J'ai choisi volontairement de vous renvoyer vos questions sous forme interrogative, d'une manière un peu incisive, peut-être pour vous inciter à pousser votre réflexion…

Vos n'avez, me semble–t-il, pas de courage pour affronter des choses qui vous semblent absurdes et sans intérêt. Cela me paraît assez normal. Mais je pense que vous auriez beaucoup de force et d'énergie, si vous vous trouviez dans un environnement plus favorable à vos aspirations profondes. Vous savez, le courage n'est pas une valeur absolue. Vous ne serez pas étonnée que je vous dise cela.

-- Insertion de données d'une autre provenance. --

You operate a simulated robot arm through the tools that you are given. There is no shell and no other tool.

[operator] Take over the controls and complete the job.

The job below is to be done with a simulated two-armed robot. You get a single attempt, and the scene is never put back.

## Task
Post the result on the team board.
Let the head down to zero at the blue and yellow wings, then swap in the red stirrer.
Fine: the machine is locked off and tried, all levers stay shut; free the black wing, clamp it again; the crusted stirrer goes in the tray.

Le courage est une valeur relative qui dépend de la conviction qu'une personne peut mettre dans la réalisation de tel ou tel objectif dans un environnement ou dans des circonstances donnés. Ne vous blâmez donc pas pour une catégorie de valeur dont la plupart de gens ignorent le sens (qu'est-ce que le courage ici ?).

Je pense que vous interprétez d'une façon négative la vacuité. Le fait que toutes les choses passent, changent se transforment, ne veut pas dire que toutes ces choses n'ont pas d'importance. Cela n'a rien à voir. De la même manière, si les choses passent, elles ne disparaissent pas complètement, puisse qu'elles se décomposent et se recomposent sous l'effet de forces, de dynamiques. A la fois, rien n'est conservé tel quel, en l'état, mais rien n'est perdu complètement. Pourquoi vous souciez-vous ? Parce que vous voulez vous attacher à quelque chose dont la nature est irrémédiablement de changer, de se transformer, de passer ? Pourquoi n'accompagnez-vous pas tout simplement le mouvement en comprenant la nature immuable des choses ?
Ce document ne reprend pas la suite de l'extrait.